# Start of EXTRACTED TEXT
For the first seven years of the 1970s, the Reds were the most successful team in the National League, and Rose clearly played a major role in powering the team's climb to the top of the league. In the 1970 All-Star Game, Rose's trademark hustle pushed the NL to victory. In the process, Rose roughed up Ray Fosse, catcher for the Cleveland Indians, in one of the most memorable plays in All-Star history. With the game tied 4-4 in the 12th inning, Rose came charging home with the winning run of the game, barreling over Fosse and separating the catcher's shoulder. After the end of the regular season, Rose fueled the Reds' drive to the NL championship in a sweep over the Pittsburgh Pirates. In the first game of the series, Rose drove in a run to break a scoreless tie in the 10th inning. He then singled during the eighth-inning rally that produced the winning run in the third game.
Leads Reds to NL Championship
In 1972 Rose, now playing left field, led the NL in hits (198) and at-bats (645), finishing the regular season with a batting average of .307. In the post-season, he batted .450 in the NL championship series against the Pirates but slipped to only .214 in the World Series, which the Reds lost to the Oakland Athletics in seven games. For Rose personally, 1973 was the best season ever. With a batting average of .338, he won his third and final batting title, was named the NL's most valuable player, and collected a career-high total of 230 hits. The Reds, however, did not fare quite as well, losing the NL championship series to the New York Mets, despite Rose's best efforts. Those best efforts included his eighth-inning homer that tied the first game of the series and a 12th-inning homer that won Game Four. Ironically, the Mets may well have been energized in their quest for the league championship by a fight Rose had in the third game with Mets shortstop Bud Harrelson.
|1941||Born April 14 in Cincinnati, Ohio|
|1960||Begins pro baseball career with Geneva (NY) Red Legs|
|1963||Makes major league debut with Cincinnati Reds|
|1970||Becomes baseball's first singles hitter to sign six-figure contract|
|1989||Major League Baseball launches probe into Rose gambling charges on March 6|
|1989||Bart Giamatti announces Rose's suspension from baseball for life on August 24|
|1990||Sentenced to five months in jail on tax charges|
|1991||Moves from Cincinnati to Boca Raton, Florida|
|1997||Applies for reinstatement to baseball|
|2003||Commissioner Bud Selig considers reinstating Rose, if Rose admits to gambling on baseball|
Related Biography: Baseball Player Ray Fosse
Pete Rose figured prominently in one of the more memorable moments of catcher Ray Fosse's baseball career. In the 12th inning of the 1970 All-Star Game, the score was tied 4-4. As Rose charged toward home base with the run that would win the game for the National League, Fosse blocked his way. Never one to be put off, Rose barreled right over Fosse, fracturing the catcher's right shoulder. Fosse, whose nickname was "Mule," played out the rest of the season despite the broken shoulder.
# End of EXTRACTED TEXT
> **PROBLEMS**:
a. Your answer is an exact quotation from the extracted text: it starts at "For the first" and ends at "the third game.".
b. Pick up the extracted text at the point where it stops and go on.
# Start of DATASET CONTENT
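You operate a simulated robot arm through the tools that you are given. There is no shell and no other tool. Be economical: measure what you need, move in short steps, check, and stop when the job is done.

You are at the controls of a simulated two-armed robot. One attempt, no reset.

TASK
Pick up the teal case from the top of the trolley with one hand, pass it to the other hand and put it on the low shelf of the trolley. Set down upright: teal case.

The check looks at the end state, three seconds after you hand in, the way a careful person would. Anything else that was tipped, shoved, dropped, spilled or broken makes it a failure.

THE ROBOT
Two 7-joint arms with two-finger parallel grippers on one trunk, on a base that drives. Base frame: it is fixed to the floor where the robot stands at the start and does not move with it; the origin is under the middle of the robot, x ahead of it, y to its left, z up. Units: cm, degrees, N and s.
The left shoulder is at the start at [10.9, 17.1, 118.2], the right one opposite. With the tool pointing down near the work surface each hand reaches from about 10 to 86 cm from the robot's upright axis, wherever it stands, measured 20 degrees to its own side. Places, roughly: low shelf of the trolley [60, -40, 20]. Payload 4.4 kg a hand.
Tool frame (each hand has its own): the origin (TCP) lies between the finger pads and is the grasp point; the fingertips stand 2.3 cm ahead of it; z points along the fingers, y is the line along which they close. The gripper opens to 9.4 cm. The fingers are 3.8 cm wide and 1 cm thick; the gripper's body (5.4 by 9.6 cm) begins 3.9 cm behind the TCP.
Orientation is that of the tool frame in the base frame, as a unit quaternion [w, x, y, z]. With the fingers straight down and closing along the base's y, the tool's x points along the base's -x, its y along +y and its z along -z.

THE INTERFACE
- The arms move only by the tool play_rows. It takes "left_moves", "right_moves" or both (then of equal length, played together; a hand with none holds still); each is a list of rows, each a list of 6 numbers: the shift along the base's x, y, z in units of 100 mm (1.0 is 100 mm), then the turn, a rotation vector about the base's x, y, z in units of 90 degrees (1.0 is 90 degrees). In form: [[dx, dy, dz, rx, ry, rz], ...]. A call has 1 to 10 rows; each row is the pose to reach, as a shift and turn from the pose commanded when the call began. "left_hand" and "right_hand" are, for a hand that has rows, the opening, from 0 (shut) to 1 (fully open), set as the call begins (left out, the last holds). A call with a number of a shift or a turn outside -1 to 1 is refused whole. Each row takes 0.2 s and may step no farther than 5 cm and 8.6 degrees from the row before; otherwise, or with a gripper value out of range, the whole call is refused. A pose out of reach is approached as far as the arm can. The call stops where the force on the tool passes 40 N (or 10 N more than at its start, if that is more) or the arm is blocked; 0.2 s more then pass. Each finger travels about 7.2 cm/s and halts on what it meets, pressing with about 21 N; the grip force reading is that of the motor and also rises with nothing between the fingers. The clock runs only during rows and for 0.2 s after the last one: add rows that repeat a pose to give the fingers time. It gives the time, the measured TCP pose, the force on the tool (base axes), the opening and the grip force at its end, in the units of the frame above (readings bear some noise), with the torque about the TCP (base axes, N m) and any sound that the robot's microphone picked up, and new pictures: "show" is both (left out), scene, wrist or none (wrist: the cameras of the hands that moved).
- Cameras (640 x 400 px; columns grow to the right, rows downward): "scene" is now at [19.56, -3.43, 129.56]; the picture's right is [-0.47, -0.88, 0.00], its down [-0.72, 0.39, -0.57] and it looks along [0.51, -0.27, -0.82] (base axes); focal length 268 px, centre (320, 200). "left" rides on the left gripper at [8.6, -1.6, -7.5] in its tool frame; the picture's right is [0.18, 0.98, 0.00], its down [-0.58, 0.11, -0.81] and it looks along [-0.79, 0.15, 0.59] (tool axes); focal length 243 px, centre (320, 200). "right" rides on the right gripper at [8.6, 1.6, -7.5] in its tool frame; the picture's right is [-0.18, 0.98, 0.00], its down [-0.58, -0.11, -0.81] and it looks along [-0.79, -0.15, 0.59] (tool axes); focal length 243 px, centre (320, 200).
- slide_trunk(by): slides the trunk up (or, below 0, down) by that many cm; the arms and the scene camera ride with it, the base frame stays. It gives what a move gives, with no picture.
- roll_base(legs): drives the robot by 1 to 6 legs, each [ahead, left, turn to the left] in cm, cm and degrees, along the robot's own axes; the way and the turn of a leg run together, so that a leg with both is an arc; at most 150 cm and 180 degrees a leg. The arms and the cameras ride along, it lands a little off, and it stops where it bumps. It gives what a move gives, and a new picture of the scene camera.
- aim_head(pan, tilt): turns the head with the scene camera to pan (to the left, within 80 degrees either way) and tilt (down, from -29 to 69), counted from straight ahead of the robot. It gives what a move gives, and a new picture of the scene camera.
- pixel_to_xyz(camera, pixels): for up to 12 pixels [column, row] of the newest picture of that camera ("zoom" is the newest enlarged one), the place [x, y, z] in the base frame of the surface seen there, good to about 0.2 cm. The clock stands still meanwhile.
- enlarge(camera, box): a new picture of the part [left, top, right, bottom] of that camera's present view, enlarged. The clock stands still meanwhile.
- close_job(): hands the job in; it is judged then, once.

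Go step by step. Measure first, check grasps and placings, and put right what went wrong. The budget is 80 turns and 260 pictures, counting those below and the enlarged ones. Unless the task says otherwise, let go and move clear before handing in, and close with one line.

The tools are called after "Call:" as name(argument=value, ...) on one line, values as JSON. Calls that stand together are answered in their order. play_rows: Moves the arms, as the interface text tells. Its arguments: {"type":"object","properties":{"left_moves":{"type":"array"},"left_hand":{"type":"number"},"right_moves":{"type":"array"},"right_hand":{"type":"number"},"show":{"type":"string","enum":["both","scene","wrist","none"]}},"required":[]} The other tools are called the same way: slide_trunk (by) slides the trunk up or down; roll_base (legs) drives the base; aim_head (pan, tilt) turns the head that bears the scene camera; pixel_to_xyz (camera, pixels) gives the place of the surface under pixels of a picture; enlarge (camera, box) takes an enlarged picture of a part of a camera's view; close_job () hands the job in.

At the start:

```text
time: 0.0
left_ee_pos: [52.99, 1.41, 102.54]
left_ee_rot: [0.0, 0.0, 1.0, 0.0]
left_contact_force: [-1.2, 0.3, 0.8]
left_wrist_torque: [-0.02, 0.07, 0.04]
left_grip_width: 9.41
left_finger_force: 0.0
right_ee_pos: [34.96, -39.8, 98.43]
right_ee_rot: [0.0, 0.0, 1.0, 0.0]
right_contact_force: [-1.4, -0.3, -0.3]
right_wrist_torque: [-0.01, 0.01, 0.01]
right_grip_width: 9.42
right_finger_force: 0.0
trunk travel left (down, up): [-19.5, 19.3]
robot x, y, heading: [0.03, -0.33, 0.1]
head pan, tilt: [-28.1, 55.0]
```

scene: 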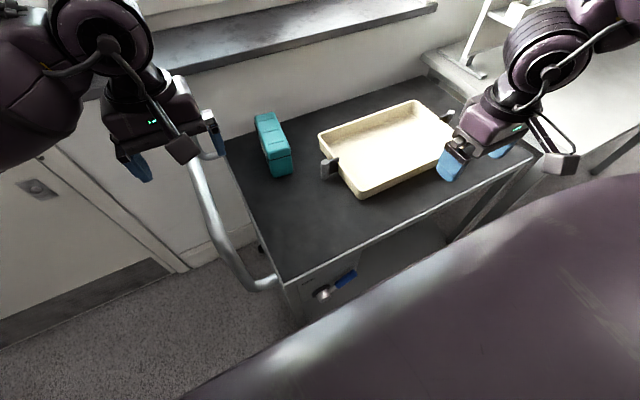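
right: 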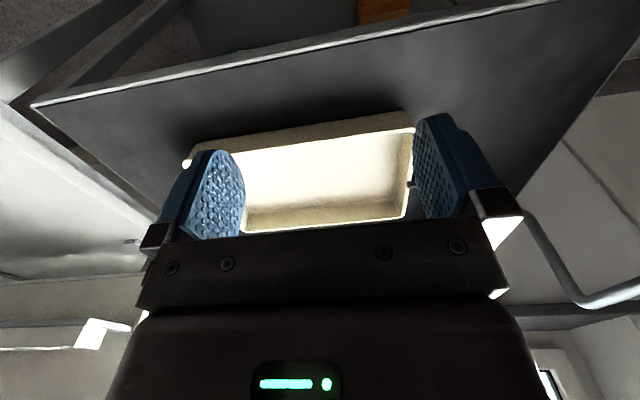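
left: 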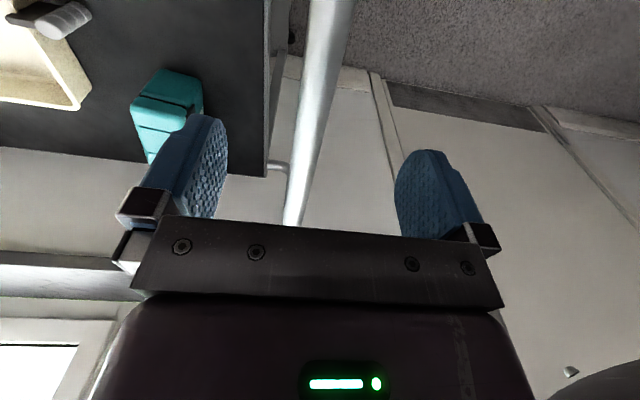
# End of DATASET CONTENT
# Start of DATASET CONTENT
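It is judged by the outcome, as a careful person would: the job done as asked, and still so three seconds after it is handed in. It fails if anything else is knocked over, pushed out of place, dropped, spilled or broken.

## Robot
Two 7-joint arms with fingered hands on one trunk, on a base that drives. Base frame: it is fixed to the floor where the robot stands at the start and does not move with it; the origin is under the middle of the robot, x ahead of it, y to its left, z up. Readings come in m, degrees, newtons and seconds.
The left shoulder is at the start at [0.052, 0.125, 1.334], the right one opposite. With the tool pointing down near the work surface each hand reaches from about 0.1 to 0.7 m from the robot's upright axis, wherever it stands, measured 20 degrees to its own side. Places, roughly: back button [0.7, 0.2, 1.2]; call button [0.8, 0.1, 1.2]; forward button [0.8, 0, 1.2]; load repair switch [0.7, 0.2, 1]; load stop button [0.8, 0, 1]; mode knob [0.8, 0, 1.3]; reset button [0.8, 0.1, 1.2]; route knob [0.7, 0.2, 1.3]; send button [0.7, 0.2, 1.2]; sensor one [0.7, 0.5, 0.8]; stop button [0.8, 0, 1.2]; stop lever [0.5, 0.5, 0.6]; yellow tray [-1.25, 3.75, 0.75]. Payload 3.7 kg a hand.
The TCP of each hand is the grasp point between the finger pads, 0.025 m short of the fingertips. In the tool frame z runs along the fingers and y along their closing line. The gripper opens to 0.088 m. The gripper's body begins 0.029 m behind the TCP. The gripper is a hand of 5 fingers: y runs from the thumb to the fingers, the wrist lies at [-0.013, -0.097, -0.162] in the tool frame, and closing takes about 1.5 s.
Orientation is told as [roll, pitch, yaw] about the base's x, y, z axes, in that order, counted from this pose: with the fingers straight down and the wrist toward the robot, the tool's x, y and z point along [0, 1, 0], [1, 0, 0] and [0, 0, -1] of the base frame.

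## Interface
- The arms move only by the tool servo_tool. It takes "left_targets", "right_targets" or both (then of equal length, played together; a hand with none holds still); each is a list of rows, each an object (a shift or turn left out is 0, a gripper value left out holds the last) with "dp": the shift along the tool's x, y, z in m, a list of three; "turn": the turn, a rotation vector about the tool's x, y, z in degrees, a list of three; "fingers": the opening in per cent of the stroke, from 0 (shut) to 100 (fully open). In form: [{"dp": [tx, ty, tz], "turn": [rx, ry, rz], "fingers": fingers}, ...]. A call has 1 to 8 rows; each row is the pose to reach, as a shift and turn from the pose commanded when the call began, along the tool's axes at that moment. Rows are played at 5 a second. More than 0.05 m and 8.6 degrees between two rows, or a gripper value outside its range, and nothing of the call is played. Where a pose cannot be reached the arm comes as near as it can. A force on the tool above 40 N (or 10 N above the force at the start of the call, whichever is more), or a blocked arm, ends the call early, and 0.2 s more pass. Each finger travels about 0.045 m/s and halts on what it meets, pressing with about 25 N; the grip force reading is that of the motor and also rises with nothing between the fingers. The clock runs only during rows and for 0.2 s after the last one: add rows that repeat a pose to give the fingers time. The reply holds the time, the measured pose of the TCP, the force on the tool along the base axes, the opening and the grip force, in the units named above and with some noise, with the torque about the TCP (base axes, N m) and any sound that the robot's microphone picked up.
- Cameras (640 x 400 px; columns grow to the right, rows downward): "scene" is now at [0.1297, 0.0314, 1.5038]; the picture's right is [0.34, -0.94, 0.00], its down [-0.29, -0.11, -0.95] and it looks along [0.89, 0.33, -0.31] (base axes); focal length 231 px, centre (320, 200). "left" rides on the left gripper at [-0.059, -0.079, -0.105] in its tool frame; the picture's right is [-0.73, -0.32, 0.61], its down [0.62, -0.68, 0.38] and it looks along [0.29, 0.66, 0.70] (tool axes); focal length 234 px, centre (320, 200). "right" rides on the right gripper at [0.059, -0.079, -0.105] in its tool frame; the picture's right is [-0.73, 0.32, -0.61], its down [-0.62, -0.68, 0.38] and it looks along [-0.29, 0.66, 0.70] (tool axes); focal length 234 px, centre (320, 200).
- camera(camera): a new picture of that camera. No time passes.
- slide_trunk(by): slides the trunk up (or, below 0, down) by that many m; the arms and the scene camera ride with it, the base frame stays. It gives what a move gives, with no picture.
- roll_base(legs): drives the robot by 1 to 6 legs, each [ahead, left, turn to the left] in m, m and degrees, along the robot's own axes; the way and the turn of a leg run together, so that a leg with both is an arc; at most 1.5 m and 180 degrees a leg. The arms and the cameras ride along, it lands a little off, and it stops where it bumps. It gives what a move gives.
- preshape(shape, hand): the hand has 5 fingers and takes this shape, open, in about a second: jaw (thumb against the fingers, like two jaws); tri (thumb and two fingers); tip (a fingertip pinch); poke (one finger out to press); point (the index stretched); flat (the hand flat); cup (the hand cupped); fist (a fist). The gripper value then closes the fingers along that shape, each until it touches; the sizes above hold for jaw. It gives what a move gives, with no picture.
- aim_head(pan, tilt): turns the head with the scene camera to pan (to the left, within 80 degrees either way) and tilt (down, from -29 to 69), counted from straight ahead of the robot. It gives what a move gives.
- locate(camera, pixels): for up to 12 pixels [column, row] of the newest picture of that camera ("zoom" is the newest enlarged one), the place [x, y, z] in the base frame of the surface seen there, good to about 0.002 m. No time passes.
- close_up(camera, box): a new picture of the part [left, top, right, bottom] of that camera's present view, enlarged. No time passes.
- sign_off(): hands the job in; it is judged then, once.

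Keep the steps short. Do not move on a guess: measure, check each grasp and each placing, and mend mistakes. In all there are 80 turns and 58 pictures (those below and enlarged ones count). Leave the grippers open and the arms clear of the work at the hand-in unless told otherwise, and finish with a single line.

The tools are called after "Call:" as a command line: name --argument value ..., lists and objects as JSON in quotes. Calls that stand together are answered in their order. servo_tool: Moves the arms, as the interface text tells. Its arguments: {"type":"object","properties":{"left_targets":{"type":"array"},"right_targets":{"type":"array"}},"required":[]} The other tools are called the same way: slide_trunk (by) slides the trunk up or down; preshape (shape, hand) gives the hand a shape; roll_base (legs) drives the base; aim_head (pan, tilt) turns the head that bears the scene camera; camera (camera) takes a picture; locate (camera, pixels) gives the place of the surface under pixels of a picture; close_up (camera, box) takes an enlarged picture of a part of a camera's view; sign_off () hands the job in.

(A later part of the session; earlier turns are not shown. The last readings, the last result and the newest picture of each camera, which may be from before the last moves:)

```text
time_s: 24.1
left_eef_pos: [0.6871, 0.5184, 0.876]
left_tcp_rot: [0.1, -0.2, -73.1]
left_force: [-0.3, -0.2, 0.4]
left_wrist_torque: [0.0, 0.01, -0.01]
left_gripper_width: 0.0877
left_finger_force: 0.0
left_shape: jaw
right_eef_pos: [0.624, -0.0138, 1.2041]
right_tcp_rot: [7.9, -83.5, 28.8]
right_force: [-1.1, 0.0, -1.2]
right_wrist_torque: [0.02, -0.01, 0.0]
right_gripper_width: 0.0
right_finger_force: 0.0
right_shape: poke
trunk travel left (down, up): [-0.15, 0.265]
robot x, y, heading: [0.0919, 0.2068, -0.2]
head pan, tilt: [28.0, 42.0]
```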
# End of DATASET CONTENT
# Start of DATASET CONTENT
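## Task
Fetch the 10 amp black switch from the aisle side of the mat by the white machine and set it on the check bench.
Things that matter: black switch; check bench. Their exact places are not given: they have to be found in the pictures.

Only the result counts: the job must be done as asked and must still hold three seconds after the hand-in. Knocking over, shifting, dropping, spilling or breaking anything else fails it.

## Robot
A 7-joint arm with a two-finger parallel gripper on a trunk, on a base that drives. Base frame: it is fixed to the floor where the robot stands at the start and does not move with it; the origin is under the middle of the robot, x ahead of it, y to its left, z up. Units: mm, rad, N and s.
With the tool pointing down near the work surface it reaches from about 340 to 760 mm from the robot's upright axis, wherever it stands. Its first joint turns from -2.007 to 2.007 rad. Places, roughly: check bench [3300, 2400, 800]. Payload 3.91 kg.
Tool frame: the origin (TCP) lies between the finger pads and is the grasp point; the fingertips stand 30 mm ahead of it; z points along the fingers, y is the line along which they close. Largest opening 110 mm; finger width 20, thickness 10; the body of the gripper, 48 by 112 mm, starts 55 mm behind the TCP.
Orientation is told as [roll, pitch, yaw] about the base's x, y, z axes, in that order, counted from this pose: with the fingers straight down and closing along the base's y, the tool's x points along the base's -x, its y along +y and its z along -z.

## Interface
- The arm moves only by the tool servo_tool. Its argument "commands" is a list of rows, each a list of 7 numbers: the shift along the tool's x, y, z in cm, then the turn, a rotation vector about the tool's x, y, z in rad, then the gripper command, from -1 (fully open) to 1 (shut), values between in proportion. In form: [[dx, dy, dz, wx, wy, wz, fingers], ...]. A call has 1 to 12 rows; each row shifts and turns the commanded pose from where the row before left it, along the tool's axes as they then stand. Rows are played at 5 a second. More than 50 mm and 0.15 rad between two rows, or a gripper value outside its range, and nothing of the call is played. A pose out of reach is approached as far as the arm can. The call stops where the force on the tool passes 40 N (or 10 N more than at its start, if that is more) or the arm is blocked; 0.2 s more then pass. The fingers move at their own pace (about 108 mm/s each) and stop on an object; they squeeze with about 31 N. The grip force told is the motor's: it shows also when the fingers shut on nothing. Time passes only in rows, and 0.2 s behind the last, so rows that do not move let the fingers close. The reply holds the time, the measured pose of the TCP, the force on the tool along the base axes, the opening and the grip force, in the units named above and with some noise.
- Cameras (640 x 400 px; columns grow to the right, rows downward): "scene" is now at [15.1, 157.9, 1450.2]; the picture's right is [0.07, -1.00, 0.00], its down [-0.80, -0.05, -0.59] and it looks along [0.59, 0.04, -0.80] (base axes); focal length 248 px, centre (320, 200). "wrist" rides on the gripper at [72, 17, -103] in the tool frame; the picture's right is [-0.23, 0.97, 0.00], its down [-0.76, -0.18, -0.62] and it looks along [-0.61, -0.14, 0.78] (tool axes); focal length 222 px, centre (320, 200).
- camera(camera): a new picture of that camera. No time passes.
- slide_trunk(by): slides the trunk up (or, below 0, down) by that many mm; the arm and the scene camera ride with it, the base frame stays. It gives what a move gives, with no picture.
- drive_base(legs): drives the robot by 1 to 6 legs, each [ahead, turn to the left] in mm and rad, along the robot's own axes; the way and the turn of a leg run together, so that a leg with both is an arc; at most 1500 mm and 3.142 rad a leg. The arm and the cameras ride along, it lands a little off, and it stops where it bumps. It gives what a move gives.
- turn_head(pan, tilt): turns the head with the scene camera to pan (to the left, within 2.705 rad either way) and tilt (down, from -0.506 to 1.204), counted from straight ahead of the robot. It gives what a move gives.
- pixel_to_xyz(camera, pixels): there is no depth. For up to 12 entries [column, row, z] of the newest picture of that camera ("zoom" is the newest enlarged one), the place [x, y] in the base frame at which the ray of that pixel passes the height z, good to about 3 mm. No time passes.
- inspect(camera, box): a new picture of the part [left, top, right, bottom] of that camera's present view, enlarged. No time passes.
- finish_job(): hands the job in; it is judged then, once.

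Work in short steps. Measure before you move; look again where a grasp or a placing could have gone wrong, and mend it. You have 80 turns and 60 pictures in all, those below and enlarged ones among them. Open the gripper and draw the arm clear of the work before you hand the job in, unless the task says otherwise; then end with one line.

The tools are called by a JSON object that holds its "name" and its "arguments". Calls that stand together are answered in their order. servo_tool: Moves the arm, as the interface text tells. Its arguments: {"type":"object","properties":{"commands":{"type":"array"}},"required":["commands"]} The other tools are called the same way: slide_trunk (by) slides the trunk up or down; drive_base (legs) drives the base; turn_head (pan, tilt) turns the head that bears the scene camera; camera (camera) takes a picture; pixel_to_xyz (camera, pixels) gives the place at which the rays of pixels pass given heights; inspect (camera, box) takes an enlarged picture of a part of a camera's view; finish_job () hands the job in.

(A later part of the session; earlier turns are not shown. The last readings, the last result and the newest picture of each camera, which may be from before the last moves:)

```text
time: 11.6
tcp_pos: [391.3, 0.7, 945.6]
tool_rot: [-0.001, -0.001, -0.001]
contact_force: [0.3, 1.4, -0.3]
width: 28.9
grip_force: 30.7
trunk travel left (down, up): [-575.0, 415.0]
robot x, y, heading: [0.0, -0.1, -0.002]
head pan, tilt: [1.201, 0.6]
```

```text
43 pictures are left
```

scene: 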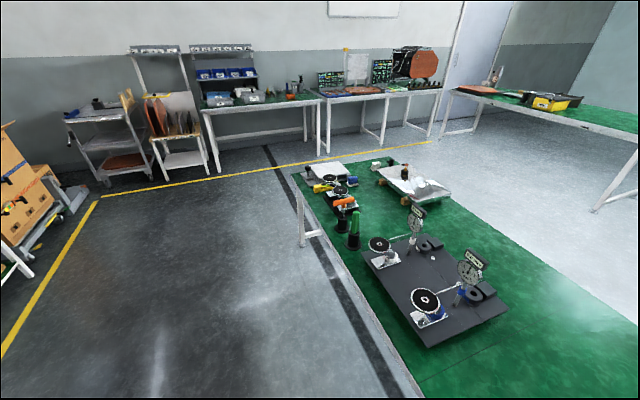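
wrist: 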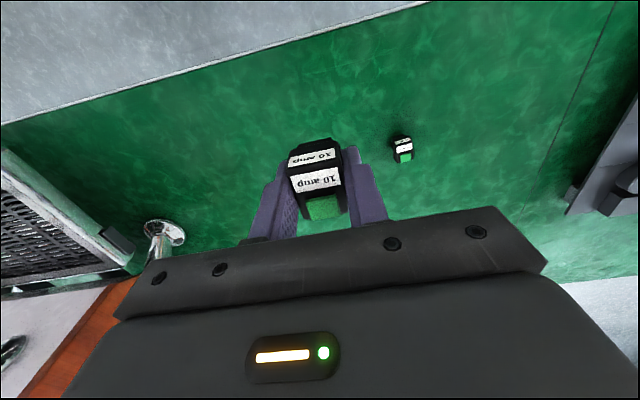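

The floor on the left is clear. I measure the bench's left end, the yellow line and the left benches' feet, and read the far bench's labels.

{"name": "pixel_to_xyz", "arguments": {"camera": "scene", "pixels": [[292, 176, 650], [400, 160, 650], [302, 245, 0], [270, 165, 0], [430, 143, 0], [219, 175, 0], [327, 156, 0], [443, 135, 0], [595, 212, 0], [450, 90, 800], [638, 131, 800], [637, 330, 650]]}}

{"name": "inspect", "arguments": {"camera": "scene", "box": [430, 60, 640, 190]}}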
# End of DATASET CONTENT
> **OUTPUTS IN ORDER**:
a.
For the first seven years of the 1970s, the Reds were the most successful team in the National League, and Rose clearly played a major role in powering the team's climb to the top of the league. In the 1970 All-Star Game, Rose's trademark hustle pushed the NL to victory. In the process, Rose roughed up Ray Fosse, catcher for the Cleveland Indians, in one of the most memorable plays in All-Star history. With the game tied 4-4 in the 12th inning, Rose came charging home with the winning run of the game, barreling over Fosse and separating the catcher's shoulder. After the end of the regular season, Rose fueled the Reds' drive to the NL championship in a sweep over the Pittsburgh Pirates. In the first game of the series, Rose drove in a run to break a scoreless tie in the 10th inning. He then singled during the eighth-inning rally that produced the winning run in the third game.

b.
Born in Marion, Illinois, on April 4, 1947, Fosse was the number-one pick of the Cleveland Indians in the first-ever June 1965 free agent draft. After a couple of years in the Indians' farm system, Fosse made his major league debut for the Indians late in the 1967 season. He was injured a number of times during his years in professional baseball, missing all or parts of several seasons. He was traded in March 1973 to the Oakland Athletics, for whom he played through 1975. Back with the Indians in 1976 and the first part of 1977, Fosse played out the end of the 1977 season in Seattle, missed all of 1978 because of injury, and spent his final year with the Milwaukee Brewers in 1979. With a career batting average of .256, the injury-prone Fosse left baseball in 1979 and became an Oakland executive and broadcaster.
Rose's batting average slipped below .300 in 1974 to.284, but he still managed to lead the league in runs scored with 110. He bounced back in 1975, batting .317 and knocking in a total of seventy-four runs for the season. To make room for rookie outfielder Ken Griffey, Rose moved to third base. He also led the Reds to the first of two back-to-back World Series victories. In the first, against the Boston Red Sox, Rose, batting .370, piled up a total of ten hits, earning him the title of MVP for the 1975 World Series. The following year, Rose turned in a brilliant performance during the regular season with a batting average of .323 and sixty-three RBIs. In the post-season, the Reds swept the Yankees in the World Series, although Rose's personal stats were far less impressive with a series batting average of only .188.
Turns in Batting Average of .311
In 1977 Rose turned in a batting average of .311 and knocked home sixty-four runs. In 1978, he mounted the last serious threat to Joe DiMaggio 's 56-game hitting streak, pushing his personal total to forty-four consecutive games, the most for a NL player in the 20th century. Early in the season, on May 5, Rose became the youngest player ever to reach 3,000 hits. At season's end, he turned free agent, setting off a frenzied bidding war for his services. In the end, he signed with the Philadelphia Phillies and was assigned to play first base, his fifth position since his 1963 debut with the majors. In his first season with the Phillies, Rose turned in a batting average of .331 and knocked home fifty-nine runs. The following year his batting average slipped to .282 during the regular season, but he played well enough to help Philadelphia win its first-ever World Championship. In the ninth inning of the sixth game of the World Series, the Phillies were leading 41, but the Kansas City Royals had loaded the bases. Royal Frank White's pop-up foul bounced out of catcher Bob Boone's glove but was caught by Rose to prevent a possible tragedy. The Phillies took the series, four games to two.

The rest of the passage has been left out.